To celebrate the resurrection of my wine fridge, I pulled a chair into the garage, set a wine glass atop a saw horse and opened this lovely bottle from the Ribera del Duero.
I should have decanted it. Just look at the residue atop the label! But I couldn’t wait. I’m a big believed in “matching wine with mood” and my mood was exultant and thirsty.
The wine was a deep, deep purple. Almost black. With just a slight halo of red at the edge of the glass. The opacity surprised me for a Tempranillo.
For a wine that had slumbered for nearly a decade, the molecules escaping out of the glass smelled emphatically like blackberry pie and jasmine.
Acidity was also still lively.

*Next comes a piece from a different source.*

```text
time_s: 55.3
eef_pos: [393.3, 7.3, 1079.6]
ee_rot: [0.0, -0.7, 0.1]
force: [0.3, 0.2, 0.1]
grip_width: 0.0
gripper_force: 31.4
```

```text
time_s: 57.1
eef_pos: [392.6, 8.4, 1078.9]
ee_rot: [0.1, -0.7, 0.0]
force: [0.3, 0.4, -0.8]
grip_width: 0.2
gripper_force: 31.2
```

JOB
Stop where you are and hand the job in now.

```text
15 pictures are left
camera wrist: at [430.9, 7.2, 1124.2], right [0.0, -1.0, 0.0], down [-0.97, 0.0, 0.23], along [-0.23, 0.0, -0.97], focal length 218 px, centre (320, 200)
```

My only complaint – and a small grouse it is – is that my tongue and nose would have liked a bit more fruit to balance the tannins, acidity and oak.
- The Ribera del Duero region is in northern Spain, a few hours’ drive due north from Madrid. Valladolid is the biggest city in the area.
- Red wines from the RdD are made with “Tinto Fino” (the local name for Tempranillo).
- Tempranillo wines are usually dark red, or garnet. Its usual aroma & flavor profile includes cherry, plum, tobacco, leather and cedar – rather like a Chianti.
- I learned online that this particular wine was 80% Tempranillo and 20% Cabernet Sauvignon – so that explains the color and the darker-tasting fruits.
- This wine was also aged for 20 months in French oak – which explains the oakiness that gave me a bit of “pie crust” and cedar action.
- Peter Sisseck was the consultant winemaker for this wine – and he has a reputation for producing big wines that critics like Robert Parker love. He’s also directly involved in Dominio de Pingus, one of the top winemakers in Spain.